Thank you Henry for that introduction. It’s a great pleasure to be here with you tonight.

After your rich program of speakers this week, you don’t need me to stand here and tell you how important Asia – and especially China – is to Australia.

That’s a given. It’s why the Prime Minister has announced a White Paper looking at Australia’s engagement with Asia. It’s a recognition that Australia needs to become even more Asia-literate, to better understand Asia in all its dimensions – political, economic and cultural – and to position our economy and society appropriately to respond to the challenges and opportunities that the Asian century will create. And China’s role in that Asian century is central.

Forums such as this can make an important contribution, bringing together the people that are the future of the Australia-China bilateral relationship.

You’ve already covered a wide range of issues, from the role of the Chinese diaspora to Australia’s indigenous challenges, our trade relationship, the creative industries of both countries and, of course, China’s international role.

What I would like to focus on tonight, as you wrap up the 2011 Australia-China Youth Dialogue, is a few of the key challenges and opportunities that you will face as future leaders and drivers of our bilateral relationship.

Challenges for Australia

Let me start with two key challenges for Australia. First, we are facing a situation where our major economic partner is not one of our major strategic partners – what does this mean and how should we respond? Second, how do we effectively manage the sheer scale of our economic relationship?

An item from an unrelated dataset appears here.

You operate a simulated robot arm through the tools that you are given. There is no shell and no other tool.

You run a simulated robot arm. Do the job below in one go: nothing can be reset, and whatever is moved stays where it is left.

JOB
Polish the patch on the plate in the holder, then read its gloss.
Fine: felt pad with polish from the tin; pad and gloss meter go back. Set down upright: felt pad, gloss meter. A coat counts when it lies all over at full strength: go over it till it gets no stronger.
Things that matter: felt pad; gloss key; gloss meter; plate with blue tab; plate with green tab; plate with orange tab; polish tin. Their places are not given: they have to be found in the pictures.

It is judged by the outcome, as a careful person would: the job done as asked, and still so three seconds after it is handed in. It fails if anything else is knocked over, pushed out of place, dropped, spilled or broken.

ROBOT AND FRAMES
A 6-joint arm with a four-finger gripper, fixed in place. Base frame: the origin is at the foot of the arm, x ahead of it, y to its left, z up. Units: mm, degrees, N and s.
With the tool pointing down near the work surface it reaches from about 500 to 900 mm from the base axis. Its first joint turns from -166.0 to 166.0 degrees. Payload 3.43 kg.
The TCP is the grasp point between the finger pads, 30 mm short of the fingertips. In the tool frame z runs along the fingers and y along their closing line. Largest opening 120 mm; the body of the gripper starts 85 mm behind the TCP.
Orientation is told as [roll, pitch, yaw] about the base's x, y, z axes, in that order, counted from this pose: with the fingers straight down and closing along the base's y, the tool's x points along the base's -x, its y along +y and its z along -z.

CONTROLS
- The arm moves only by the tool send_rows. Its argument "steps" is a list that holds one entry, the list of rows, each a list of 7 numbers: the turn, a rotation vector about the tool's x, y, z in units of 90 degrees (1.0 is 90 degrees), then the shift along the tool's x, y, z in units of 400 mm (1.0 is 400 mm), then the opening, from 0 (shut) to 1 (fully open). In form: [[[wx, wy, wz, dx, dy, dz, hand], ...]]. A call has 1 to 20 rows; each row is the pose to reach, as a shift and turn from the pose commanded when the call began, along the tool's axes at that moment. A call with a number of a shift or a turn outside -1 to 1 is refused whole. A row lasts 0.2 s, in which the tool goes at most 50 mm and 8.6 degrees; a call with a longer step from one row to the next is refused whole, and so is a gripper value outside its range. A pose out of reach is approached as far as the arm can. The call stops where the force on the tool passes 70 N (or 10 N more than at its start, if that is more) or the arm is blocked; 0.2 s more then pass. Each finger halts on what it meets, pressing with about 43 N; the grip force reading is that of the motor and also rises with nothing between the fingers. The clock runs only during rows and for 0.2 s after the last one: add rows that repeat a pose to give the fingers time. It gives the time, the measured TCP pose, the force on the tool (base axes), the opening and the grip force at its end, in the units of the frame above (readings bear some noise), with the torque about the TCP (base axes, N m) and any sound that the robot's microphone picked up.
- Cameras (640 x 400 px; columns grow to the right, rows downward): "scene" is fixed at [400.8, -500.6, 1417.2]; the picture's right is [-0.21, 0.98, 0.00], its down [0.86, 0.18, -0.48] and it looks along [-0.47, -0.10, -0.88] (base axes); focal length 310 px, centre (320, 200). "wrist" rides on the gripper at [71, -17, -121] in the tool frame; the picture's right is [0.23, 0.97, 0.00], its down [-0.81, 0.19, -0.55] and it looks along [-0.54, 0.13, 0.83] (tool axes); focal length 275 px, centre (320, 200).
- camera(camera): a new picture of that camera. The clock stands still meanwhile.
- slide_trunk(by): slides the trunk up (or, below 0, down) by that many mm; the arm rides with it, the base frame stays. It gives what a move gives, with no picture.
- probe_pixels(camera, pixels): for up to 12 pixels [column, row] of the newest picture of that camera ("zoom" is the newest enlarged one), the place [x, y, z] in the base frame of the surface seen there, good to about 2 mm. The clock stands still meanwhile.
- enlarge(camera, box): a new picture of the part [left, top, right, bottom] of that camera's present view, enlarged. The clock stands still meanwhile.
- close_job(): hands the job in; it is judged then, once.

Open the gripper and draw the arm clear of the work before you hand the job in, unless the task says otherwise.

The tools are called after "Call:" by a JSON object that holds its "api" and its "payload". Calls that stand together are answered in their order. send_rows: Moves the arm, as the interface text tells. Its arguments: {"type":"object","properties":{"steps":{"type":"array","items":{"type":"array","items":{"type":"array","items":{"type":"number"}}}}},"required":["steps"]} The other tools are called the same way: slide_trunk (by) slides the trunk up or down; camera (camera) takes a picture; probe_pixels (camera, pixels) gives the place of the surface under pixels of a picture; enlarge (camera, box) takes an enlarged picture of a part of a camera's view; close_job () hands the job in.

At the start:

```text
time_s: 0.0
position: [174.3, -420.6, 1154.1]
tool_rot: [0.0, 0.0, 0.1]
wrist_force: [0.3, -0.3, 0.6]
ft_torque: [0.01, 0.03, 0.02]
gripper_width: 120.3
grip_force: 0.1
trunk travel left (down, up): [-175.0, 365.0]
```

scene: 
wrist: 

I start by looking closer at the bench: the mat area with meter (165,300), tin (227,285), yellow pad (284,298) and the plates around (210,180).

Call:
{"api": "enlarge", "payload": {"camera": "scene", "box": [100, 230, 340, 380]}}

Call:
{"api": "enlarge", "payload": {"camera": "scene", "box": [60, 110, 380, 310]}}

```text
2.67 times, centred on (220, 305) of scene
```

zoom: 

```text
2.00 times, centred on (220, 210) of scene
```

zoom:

Australia’s economic relationship with China is crucial. Australia’s strategic relationship with the United States is at the heart of our overall approach to foreign and security policy. How China and the United States interact with each other in the decades ahead is of fundamental importance to Australia and the region as a whole.  As a significant regional economy and a strategically important country to both China and the United States, how Australia manages its bilateral relationships with these world powers matters.

We have a strong and complementary economic relationship with China which benefits both our countries. We should do all that we can to continue to build on it – in traditional sectors such as resources and energy (for Australia) and in manufacturing (for China), but also in the services sector and agriculture. But we shouldn’t just trade – we should also build the investment relationship in ways that ensure we both prosper as our economies grow.

But our different histories, political systems and strategic interests mean there is potential for tension that each country will need to work at if we are to manage our relationship.

We must recognise there are some areas where we will have to agree to differ, while respecting each others view points.

It is also important that we have systems in place to help minimise or address these tensions to ensure they don’t impinge on the development of our strong, overall relationship.

At a government level, we have a strong network of bilateral dialogues which provide opportunities for our two countries to engage on issues ranging from economic ties to climate change, defence relations to human rights.

To further these contacts I will be travelling to China myself in November to meet with a range of senior officials, business people and other experts.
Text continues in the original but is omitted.